EXERCISE TASK:
Omit all images. Transcribe the rest of the material below exactly. Format the lines as a JSON array of strings and drop empty lines.

DATA SECTION:
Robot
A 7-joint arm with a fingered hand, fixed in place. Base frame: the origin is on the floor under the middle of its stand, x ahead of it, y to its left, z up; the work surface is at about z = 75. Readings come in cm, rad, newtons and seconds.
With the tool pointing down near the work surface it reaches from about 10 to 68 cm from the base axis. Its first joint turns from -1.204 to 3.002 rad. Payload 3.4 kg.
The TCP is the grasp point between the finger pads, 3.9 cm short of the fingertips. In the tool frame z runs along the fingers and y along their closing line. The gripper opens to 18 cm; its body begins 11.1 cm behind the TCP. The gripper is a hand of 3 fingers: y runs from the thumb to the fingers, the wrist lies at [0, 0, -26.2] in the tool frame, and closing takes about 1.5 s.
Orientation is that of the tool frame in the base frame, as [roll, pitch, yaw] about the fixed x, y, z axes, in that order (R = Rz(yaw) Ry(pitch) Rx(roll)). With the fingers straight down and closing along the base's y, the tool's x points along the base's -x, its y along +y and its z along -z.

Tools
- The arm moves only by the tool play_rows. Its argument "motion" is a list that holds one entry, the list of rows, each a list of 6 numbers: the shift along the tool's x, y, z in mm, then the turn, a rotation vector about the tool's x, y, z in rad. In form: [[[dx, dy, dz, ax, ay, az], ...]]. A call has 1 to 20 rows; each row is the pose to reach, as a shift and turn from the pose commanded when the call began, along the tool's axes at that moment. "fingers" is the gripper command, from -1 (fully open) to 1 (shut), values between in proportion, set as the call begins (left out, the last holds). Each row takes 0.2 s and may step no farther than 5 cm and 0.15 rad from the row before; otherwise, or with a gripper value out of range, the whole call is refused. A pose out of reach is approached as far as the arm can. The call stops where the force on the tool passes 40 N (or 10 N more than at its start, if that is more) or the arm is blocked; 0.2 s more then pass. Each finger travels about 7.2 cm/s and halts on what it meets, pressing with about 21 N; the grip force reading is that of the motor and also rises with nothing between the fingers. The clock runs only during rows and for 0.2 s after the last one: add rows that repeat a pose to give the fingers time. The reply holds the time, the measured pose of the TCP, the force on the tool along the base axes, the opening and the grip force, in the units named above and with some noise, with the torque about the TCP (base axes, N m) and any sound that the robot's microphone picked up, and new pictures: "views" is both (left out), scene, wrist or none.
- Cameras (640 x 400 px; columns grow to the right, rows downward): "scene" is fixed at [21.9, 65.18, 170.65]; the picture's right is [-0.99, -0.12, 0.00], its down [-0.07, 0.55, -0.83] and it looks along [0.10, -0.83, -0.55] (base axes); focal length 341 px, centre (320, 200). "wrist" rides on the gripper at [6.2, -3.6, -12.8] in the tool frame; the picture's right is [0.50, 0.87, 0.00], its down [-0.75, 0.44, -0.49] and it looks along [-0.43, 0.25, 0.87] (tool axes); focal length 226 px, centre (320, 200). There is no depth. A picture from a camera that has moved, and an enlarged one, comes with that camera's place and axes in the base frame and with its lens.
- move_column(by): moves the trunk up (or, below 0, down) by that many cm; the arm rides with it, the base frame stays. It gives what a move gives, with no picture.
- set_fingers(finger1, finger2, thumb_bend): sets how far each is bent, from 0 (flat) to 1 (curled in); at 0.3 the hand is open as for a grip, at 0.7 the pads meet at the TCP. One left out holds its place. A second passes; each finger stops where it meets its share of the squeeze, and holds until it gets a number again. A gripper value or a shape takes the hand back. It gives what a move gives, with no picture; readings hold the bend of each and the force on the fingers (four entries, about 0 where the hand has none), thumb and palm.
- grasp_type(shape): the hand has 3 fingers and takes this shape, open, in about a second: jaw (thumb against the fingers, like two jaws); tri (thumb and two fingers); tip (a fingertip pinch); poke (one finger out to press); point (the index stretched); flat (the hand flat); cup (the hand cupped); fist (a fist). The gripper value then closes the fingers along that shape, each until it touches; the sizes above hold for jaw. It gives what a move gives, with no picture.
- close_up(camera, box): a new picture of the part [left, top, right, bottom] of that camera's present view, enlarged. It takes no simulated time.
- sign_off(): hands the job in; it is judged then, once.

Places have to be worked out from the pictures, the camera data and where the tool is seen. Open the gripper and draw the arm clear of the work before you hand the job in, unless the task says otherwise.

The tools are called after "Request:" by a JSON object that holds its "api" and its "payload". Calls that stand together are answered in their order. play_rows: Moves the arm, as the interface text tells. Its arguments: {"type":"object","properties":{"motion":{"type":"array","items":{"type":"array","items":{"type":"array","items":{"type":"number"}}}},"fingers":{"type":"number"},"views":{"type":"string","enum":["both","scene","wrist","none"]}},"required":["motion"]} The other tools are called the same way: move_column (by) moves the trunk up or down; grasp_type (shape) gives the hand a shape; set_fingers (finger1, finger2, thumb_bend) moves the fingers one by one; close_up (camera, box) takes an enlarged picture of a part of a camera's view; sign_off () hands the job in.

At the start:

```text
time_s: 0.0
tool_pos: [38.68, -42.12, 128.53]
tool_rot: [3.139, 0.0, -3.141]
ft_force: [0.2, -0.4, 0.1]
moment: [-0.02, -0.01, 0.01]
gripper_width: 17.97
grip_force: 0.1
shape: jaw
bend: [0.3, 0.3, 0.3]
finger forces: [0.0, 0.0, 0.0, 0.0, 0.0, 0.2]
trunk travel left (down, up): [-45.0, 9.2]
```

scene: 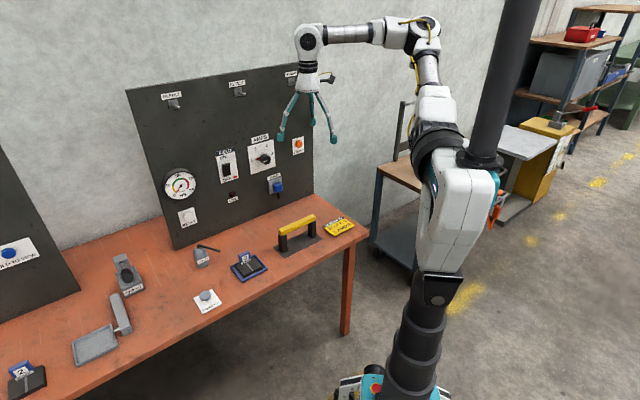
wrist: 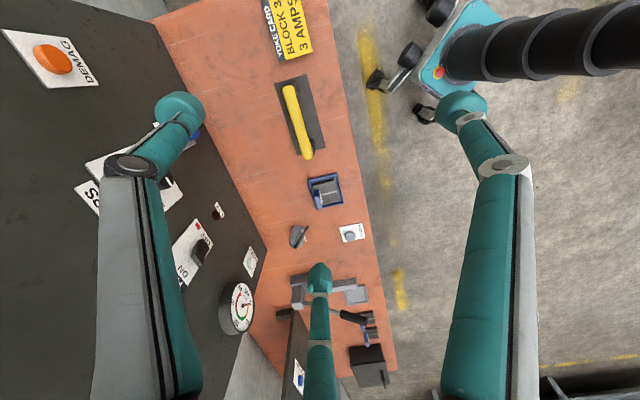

EXERCISE OUTPUT:
[
  "Robot",
  "A 7-joint arm with a fingered hand, fixed in place. Base frame: the origin is on the floor under the middle of its stand, x ahead of it, y to its left, z up; the work surface is at about z = 75. Readings come in cm, rad, newtons and seconds.",
  "With the tool pointing down near the work surface it reaches from about 10 to 68 cm from the base axis. Its first joint turns from -1.204 to 3.002 rad. Payload 3.4 kg.",
  "The TCP is the grasp point between the finger pads, 3.9 cm short of the fingertips. In the tool frame z runs along the fingers and y along their closing line. The gripper opens to 18 cm; its body begins 11.1 cm behind the TCP. The gripper is a hand of 3 fingers: y runs from the thumb to the fingers, the wrist lies at [0, 0, -26.2] in the tool frame, and closing takes about 1.5 s.",
  "Orientation is that of the tool frame in the base frame, as [roll, pitch, yaw] about the fixed x, y, z axes, in that order (R = Rz(yaw) Ry(pitch) Rx(roll)). With the fingers straight down and closing along the base's y, the tool's x points along the base's -x, its y along +y and its z along -z.",
  "Tools",
  "- The arm moves only by the tool play_rows. Its argument \"motion\" is a list that holds one entry, the list of rows, each a list of 6 numbers: the shift along the tool's x, y, z in mm, then the turn, a rotation vector about the tool's x, y, z in rad. In form: [[[dx, dy, dz, ax, ay, az], ...]]. A call has 1 to 20 rows; each row is the pose to reach, as a shift and turn from the pose commanded when the call began, along the tool's axes at that moment. \"fingers\" is the gripper command, from -1 (fully open) to 1 (shut), values between in proportion, set as the call begins (left out, the last holds). Each row takes 0.2 s and may step no farther than 5 cm and 0.15 rad from the row before; otherwise, or with a gripper value out of range, the whole call is refused. A pose out of reach is approached as far as the arm can. The call stops where the force on the tool passes 40 N (or 10 N more than at its start, if that is more) or the arm is blocked; 0.2 s more then pass. Each finger travels about 7.2 cm/s and halts on what it meets, pressing with about 21 N; the grip force reading is that of the motor and also rises with nothing between the fingers. The clock runs only during rows and for 0.2 s after the last one: add rows that repeat a pose to give the fingers time. The reply holds the time, the measured pose of the TCP, the force on the tool along the base axes, the opening and the grip force, in the units named above and with some noise, with the torque about the TCP (base axes, N m) and any sound that the robot's microphone picked up, and new pictures: \"views\" is both (left out), scene, wrist or none.",
  "- Cameras (640 x 400 px; columns grow to the right, rows downward): \"scene\" is fixed at [21.9, 65.18, 170.65]; the picture's right is [-0.99, -0.12, 0.00], its down [-0.07, 0.55, -0.83] and it looks along [0.10, -0.83, -0.55] (base axes); focal length 341 px, centre (320, 200). \"wrist\" rides on the gripper at [6.2, -3.6, -12.8] in the tool frame; the picture's right is [0.50, 0.87, 0.00], its down [-0.75, 0.44, -0.49] and it looks along [-0.43, 0.25, 0.87] (tool axes); focal length 226 px, centre (320, 200). There is no depth. A picture from a camera that has moved, and an enlarged one, comes with that camera's place and axes in the base frame and with its lens.",
  "- move_column(by): moves the trunk up (or, below 0, down) by that many cm; the arm rides with it, the base frame stays. It gives what a move gives, with no picture.",
  "- set_fingers(finger1, finger2, thumb_bend): sets how far each is bent, from 0 (flat) to 1 (curled in); at 0.3 the hand is open as for a grip, at 0.7 the pads meet at the TCP. One left out holds its place. A second passes; each finger stops where it meets its share of the squeeze, and holds until it gets a number again. A gripper value or a shape takes the hand back. It gives what a move gives, with no picture; readings hold the bend of each and the force on the fingers (four entries, about 0 where the hand has none), thumb and palm.",
  "- grasp_type(shape): the hand has 3 fingers and takes this shape, open, in about a second: jaw (thumb against the fingers, like two jaws); tri (thumb and two fingers); tip (a fingertip pinch); poke (one finger out to press); point (the index stretched); flat (the hand flat); cup (the hand cupped); fist (a fist). The gripper value then closes the fingers along that shape, each until it touches; the sizes above hold for jaw. It gives what a move gives, with no picture.",
  "- close_up(camera, box): a new picture of the part [left, top, right, bottom] of that camera's present view, enlarged. It takes no simulated time.",
  "- sign_off(): hands the job in; it is judged then, once.",
  "Places have to be worked out from the pictures, the camera data and where the tool is seen. Open the gripper and draw the arm clear of the work before you hand the job in, unless the task says otherwise.",
  "The tools are called after \"Request:\" by a JSON object that holds its \"api\" and its \"payload\". Calls that stand together are answered in their order. play_rows: Moves the arm, as the interface text tells. Its arguments: {\"type\":\"object\",\"properties\":{\"motion\":{\"type\":\"array\",\"items\":{\"type\":\"array\",\"items\":{\"type\":\"array\",\"items\":{\"type\":\"number\"}}}},\"fingers\":{\"type\":\"number\"},\"views\":{\"type\":\"string\",\"enum\":[\"both\",\"scene\",\"wrist\",\"none\"]}},\"required\":[\"motion\"]} The other tools are called the same way: move_column (by) moves the trunk up or down; grasp_type (shape) gives the hand a shape; set_fingers (finger1, finger2, thumb_bend) moves the fingers one by one; close_up (camera, box) takes an enlarged picture of a part of a camera's view; sign_off () hands the job in.",
  "At the start:",
  "```text",
  "time_s: 0.0",
  "tool_pos: [38.68, -42.12, 128.53]",
  "tool_rot: [3.139, 0.0, -3.141]",
  "ft_force: [0.2, -0.4, 0.1]",
  "moment: [-0.02, -0.01, 0.01]",
  "gripper_width: 17.97",
  "grip_force: 0.1",
  "shape: jaw",
  "bend: [0.3, 0.3, 0.3]",
  "finger forces: [0.0, 0.0, 0.0, 0.0, 0.0, 0.2]",
  "trunk travel left (down, up): [-45.0, 9.2]",
  "```",
  "scene: ",
  "wrist: "
]